011 the ladymag had a four-way surprise party yesterday morning for me, a fellow newlywed, and two very pregnant coworkers. the format pleased me, as my card-and-massage-certificate-opening shared stage time with baby swag praise and another bride's stories. i still choked when it was my turn to talk, though, which is fucking frustrating: i've made peace with the fact that i'm no longer the full-of-herself teenager who could speak in front of a thousand people and wear 8" platforms to class without batting an eye, but it would be nice to talk to a few dozen benevolent colleagues without losing my voice. i think of situations like those whenever someone argues that medication alters one's authentic personality: what if the other me is the one i'm supposed to be? i'm not unhappy now, not at all, but i know that if i decide to pharm it up again someday, i won't flinch. suck it, tom cruise.

012 celebrities v. giant inflatable rats, the worldwide fug edition.
woo woo, haylie duff! semi-famous siblings shouldn't count, you say? i spend enough time over at go fug yourself that passing miz duff on the way home from work (wearing black leggings, no less) is, honestly, up there with the q&a with james carville a few weeks ago.***

rats: 3.5
star: 8


*i shouldn't be bored, since october is easily my favorite month. we have a remedy (we have?): henceforth it's rocktober.

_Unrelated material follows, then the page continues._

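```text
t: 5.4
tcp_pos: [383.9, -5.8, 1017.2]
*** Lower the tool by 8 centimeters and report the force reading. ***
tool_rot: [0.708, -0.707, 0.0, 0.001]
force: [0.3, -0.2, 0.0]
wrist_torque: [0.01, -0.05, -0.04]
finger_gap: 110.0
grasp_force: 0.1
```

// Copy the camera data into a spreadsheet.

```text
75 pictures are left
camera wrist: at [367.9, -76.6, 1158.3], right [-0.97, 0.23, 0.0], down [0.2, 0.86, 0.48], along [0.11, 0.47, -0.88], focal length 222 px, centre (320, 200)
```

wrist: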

**i don't actually hate starbucks; i quite like clean bathrooms, and the word on the street is that they treat their employees quite well. i simply prefer to purchase beasts from people who make them by hand (like beth, whose critters are gorgeous).

***however, i do not consider haylie duff my boyfriend.

04.12.06

101 in 1001: 045 earn (and get) a raise at work [completed mid-march '06]
in a literal sense, this item was in the bag unless i got fired before 22 march (pay tweaks happen on anniversaries at The Company). figuratively, it's still exciting; i have in fact been working my ass off, and my evaluation read like one of jan wenner's rolling stone reviews. moreover, joe and the cats and you lovely people are perennial, but i don't count on a lot of other things hanging in there from year to year. congratulations to The Company, then, for sticking it out with me! and congratulations to me for...having the funds to rent an extra movie each month.

celebrities v. giant inflatable rats: the six degrees of That Guy edition.
it was a long, hard winter for both star- and uniongazing; it's much more difficult to spot the famous when their fleshless little bodies are bundled up against the cold, and i think that if the MTA strikers' rallies featured huge rubber animals, frustrated commuters would have used them as bludgeons. things cleared up recently when i was trundling home from work with a huge box full of wedding dress. visibility was poor: i lurched off the curb at one point, nearly flattening myself and kyra sedgwick. woo, now our wedding's only one person away from kevin bacon! i give the encounter 1.5 points. i also ran into That Guy, in this case a character actor with a recurring role as a serial killer on csi: miami. one could argue that he shouldn't be any points because i can't remember his name; i'm calling 0.5 because, bacon-style, he's attached to the fantastically weird david caruso. if you haven't seen david caruso as csi: miami's horatio kane, friends, you are denying yourselves a rare pleasure.